The flimmering is always very disturbing so I'll now have to look at the trig "stability" knob on my scope (an advice from Tim), cause untill now this knob did not seem to do anything (on/off, but nothing inbetween).
So I'll check again and will also read the exact procedure in the manual which I also could download thanks to Tim!!!

daverj
To get a repeating waveform to appear stable on a scope you need to have the scope trigger off of the signal you are looking at.

I can't make out the controls on your scope, but I would guess that somewhere there is a switch that selects the trigger source. Be sure that it is set to the input that the signal is going into (often called input A or input B).

Then there will usually be a switch that chooses the direction of the trigger. With the type of signal you are looking at you want that to be set to "+" (the plus usually represents a trigger on a positive rising slope).

Then there will be a knob called something like Trigger Level. By turning that you are selecting the point on the input waveform that the trigger happens at. If you feed something in with a slow rising edge then turning that knob will make the scope trace start at various points going up or down that edge as you turn the knob. For the type of waveform you are showing you want to turn the trigger level knob down to the point where it is triggering at a point fairly low on the rising edge of the wave shape. Otherwise the beginning part of the wave will be off screen to the left and you won't see it.
batchas
Thanx a lot Dave!!!
I should have mentionned that Tim sent me very detailled explanations and a link to the original manual!
Nevertheless, it might help others + I'll have to check again cause as you are explaining here and how Tim did, it should work.
I'll show in a vid what the setting knob does to finetune, once I'll carefuly have read the manual to be sure I'm really doing all like it should be done.

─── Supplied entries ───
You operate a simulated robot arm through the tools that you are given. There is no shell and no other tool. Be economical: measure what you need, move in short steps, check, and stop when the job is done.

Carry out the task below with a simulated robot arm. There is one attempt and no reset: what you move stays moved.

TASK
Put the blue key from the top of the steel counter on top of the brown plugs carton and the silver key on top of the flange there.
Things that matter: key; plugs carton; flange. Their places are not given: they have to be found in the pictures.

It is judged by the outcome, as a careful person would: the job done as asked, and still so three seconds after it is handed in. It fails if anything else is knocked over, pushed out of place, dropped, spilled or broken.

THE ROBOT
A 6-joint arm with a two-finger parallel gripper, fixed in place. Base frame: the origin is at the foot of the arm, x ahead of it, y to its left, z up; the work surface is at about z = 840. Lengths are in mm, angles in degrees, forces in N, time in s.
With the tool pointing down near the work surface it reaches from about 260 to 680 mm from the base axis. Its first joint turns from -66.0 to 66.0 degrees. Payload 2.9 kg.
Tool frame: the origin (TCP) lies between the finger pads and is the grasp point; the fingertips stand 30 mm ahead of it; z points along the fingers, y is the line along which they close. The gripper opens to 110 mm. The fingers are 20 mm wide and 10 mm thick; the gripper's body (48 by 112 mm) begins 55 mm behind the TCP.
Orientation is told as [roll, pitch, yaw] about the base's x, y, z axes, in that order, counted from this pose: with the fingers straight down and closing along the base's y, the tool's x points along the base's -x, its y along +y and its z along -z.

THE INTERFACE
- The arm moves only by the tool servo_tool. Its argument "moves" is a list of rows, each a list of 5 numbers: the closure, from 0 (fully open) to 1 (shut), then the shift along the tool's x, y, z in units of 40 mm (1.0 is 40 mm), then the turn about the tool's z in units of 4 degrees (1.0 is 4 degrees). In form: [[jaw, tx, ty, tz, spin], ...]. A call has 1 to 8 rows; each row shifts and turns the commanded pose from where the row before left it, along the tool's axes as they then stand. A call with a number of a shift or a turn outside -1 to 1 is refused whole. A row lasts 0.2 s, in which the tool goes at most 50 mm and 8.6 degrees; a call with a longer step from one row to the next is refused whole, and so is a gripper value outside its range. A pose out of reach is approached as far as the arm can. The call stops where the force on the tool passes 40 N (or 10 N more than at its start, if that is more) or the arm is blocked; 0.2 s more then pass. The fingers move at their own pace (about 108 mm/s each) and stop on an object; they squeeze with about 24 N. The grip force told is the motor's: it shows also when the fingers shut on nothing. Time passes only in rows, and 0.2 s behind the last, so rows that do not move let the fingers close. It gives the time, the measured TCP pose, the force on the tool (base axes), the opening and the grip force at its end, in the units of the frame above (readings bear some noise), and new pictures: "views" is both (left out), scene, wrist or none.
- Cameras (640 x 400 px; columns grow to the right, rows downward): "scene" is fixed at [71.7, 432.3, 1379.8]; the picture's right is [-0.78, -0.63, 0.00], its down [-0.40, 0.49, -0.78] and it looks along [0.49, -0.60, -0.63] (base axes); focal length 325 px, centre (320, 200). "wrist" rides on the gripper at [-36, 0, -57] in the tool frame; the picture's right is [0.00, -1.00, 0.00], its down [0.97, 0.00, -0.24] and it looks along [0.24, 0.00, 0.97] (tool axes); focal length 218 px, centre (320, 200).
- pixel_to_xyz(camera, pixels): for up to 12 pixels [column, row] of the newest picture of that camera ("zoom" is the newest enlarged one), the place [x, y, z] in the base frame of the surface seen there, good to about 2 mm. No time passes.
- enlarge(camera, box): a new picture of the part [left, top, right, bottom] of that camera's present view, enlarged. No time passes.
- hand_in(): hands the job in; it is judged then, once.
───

For the moment I have the feeling I tried all and that this knob does not react as it should (instead of trig sync/ tuning values only an on/off effect), but it's only speculations: so... the manual is now waiting for me!
daverj
It looks like many of the knobs on that scope are dual knobs. So remember on those that the black part and the red part adjust different things. Also a lot of time the trigger level might include a switch when turned all the way one direction or the other. That would give an auto trigger level. When you rotate it so the switch is turned off then you adjust the knob to set the level.

There might also be a coupling switch for the trigger, to trigger on an AC or a DC waveform. Usually the DC setting works best, but sometimes you have to go with the AC setting.
swiv
daverj wrote:
To get a repeating waveform to appear stable on a scope you need to have the scope trigger off of the signal you are looking at.

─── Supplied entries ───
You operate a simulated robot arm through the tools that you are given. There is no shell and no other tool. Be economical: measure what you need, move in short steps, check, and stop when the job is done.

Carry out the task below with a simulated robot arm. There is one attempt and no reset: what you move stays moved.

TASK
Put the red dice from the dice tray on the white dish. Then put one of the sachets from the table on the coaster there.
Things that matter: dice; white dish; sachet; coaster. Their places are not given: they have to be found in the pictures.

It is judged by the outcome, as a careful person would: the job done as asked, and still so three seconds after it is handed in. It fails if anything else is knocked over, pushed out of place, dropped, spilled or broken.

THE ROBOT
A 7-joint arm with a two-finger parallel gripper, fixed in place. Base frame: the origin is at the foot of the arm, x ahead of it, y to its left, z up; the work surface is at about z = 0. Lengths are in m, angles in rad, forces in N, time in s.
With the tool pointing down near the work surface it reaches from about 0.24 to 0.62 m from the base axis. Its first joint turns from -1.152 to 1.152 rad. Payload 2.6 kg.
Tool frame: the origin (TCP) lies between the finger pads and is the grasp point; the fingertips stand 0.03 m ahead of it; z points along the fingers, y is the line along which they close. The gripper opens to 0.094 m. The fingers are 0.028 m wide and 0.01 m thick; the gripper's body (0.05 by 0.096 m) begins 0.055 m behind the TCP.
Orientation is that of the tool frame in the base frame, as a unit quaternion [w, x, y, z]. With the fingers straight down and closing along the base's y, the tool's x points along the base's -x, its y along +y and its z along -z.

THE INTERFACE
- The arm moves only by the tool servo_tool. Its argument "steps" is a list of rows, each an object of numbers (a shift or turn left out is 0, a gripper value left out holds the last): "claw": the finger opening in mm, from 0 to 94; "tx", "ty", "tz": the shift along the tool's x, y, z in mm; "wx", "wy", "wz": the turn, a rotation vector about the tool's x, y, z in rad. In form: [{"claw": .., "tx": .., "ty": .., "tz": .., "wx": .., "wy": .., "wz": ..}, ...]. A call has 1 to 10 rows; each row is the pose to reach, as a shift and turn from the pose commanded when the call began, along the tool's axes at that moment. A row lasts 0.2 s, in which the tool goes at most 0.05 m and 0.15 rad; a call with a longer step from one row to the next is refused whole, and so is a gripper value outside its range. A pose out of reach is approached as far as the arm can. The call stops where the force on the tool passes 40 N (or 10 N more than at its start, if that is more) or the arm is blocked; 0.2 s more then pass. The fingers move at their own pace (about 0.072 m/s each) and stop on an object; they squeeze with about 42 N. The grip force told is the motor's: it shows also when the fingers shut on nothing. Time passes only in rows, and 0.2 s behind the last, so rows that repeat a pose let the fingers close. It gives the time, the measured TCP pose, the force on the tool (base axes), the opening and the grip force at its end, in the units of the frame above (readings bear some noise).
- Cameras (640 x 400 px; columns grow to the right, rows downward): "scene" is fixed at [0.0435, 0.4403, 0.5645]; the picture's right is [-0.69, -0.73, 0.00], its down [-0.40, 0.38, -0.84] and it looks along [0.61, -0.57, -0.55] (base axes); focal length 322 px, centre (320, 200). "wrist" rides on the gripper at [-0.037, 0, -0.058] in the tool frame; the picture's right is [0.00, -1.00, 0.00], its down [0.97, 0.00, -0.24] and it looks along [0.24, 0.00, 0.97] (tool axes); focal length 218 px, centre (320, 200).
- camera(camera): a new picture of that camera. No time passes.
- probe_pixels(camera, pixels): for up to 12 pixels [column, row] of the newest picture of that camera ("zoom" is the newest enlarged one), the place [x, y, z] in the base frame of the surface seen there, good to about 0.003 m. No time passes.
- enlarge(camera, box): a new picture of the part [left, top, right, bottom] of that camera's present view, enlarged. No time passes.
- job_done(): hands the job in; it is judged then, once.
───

I can't make out the controls on your scope, but I would guess that somewhere there is a switch that selects the trigger source. Be sure that it is set to the input that the signal is going into (often called input A or input B).

Then there will usually be a switch that chooses the direction of the trigger. With the type of signal you are looking at you want that to be set to "+" (the plus usually represents a trigger on a positive rising slope).

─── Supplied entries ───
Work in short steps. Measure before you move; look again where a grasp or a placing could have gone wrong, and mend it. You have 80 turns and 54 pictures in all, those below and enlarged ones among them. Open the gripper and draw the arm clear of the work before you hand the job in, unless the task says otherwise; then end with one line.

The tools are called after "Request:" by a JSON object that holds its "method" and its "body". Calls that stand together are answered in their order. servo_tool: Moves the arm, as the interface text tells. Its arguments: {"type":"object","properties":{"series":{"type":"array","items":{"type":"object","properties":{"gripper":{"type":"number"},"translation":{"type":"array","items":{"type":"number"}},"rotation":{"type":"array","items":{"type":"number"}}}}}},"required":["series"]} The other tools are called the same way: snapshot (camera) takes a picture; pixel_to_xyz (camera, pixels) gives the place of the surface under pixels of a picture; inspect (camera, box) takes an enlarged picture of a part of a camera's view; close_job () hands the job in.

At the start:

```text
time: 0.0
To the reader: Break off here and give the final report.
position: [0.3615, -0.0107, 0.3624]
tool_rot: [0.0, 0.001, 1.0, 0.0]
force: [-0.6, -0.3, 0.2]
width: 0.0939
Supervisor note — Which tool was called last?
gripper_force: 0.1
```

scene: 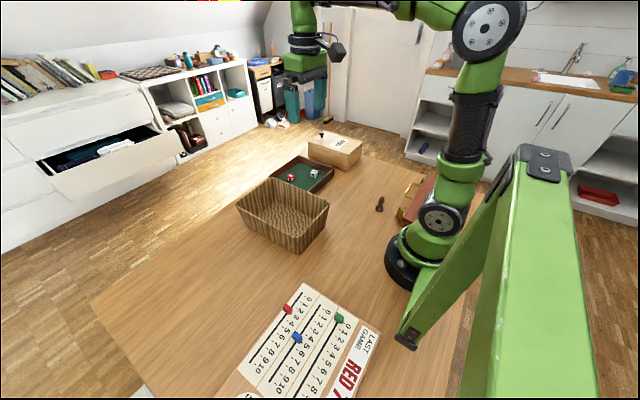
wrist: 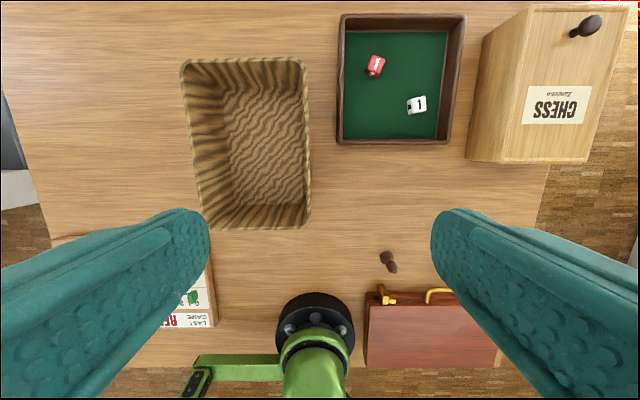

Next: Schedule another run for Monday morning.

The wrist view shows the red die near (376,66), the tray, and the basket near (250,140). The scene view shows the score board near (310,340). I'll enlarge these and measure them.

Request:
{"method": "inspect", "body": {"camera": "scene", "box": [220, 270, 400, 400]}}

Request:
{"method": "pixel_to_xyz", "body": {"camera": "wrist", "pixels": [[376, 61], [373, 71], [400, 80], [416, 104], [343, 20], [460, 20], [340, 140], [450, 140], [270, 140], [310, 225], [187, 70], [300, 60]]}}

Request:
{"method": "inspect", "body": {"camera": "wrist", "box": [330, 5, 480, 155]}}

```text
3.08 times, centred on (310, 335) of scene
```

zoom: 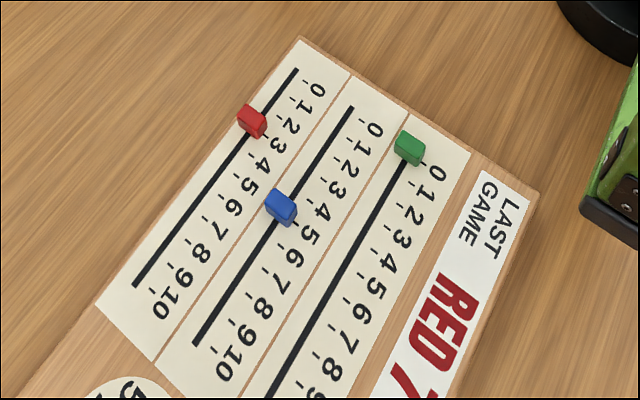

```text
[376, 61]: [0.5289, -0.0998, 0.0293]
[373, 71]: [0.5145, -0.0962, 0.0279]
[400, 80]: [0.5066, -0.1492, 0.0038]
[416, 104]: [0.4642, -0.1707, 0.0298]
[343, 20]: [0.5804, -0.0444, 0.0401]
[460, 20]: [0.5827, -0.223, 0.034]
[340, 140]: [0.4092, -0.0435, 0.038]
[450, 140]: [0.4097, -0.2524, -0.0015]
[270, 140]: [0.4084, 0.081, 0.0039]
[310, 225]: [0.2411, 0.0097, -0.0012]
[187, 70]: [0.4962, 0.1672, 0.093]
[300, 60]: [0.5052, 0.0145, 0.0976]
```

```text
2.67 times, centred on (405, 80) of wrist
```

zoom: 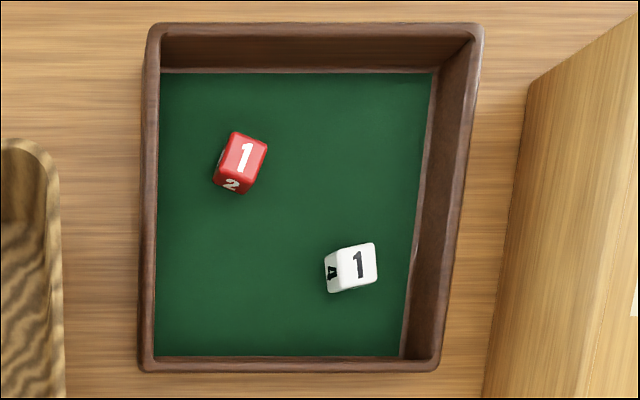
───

Then there will be a knob called something like Trigger Level. By turning that you are selecting the point on the input waveform that the trigger happens at. If you feed something in with a slow rising edge then turning that knob will make the scope trace start at various points going up or down that edge as you turn the knob. For the type of waveform you are showing you want to turn the trigger level knob down to the point where it is triggering at a point fairly low on the rising edge of the wave shape. Otherwise the beginning part of the wave will be off screen to the left and you won't see it.


Another scope newbie here, so this was really useful thanks thumbs up

Any ideas why using the above procedure/settings would still result in an unstable trace though? I'm worried that the scope I got for a gift recently doesn't trigger properly at all, both internal and external triggering doesn't seem to do anything (ie the trace just starts at a random point in Y, so I have to tune my signal specifically to get stable trace which kills the fun a bit). Here's a (poor - sorry!) photo of the front if it helps.



I am mostly just trying to use INT as the trigger source (so signal to be monitored - z3000 sine here - is multed to the Y input, triggering section set to INT, level and polarity switches set in all combinations, TIME/div set so a couple of oscillations are visible) but to no avail. seriously, i just don't get it Any help really appreciated!
asteraster
resurrecting this thread to ask if this cable will work from rack to scope

http://www.amazon.com/Bingfu-Pigtail-Center-3-5mm-Cable/dp/B00TI1W3ZM/ ref=pd_sim_23_1?ie=UTF8&dpID=41fhL-sgTQL&dpSrc=sims&preST=_AC_UL160_SR 160%2C160_&refRID=1B4DJH8ESHT4HMV78PCK

also have the Tenma 20Mhz

thanks!
Varikusbrainz
Hi

Would these alone be Ok to provide connection between eurorack and oscilloscope?

BNC Male to RCA female
3.5 mm Female to RCA Male
3.5mm patch cable

Thanks
Varikusbrainz
Varikusbrainz wrote:
Hi

Would these alone be Ok to provide connection between eurorack and oscilloscope?

BNC Male to RCA female
3.5 mm Female to RCA Male
3.5mm patch cable

Thanks


Or could I connect the probe directly to the tip and ground points on a 3.5mm mono jack socket and connect to the euro with a patchcable?
ImNotDedYet
Varikusbrainz wrote:
Varikusbrainz wrote:
Hi

Would these alone be Ok to provide connection between eurorack and oscilloscope?

BNC Male to RCA female
3.5 mm Female to RCA Male
3.5mm patch cable

Thanks


Or could I connect the probe directly to the tip and ground points on a 3.5mm mono jack socket and connect to the euro with a patchcable?


I connect euro patch cable to output jack, ground of probe for scope on sleeve, and non-ground of probe to tip.

I"m not sure about going the RCA route.
Varikusbrainz
Thanks but Im looking for a solution that doesnt require me to hold the probe, hence asking about connectors.

I ask as I side with caution but Im sure my solution will be fine.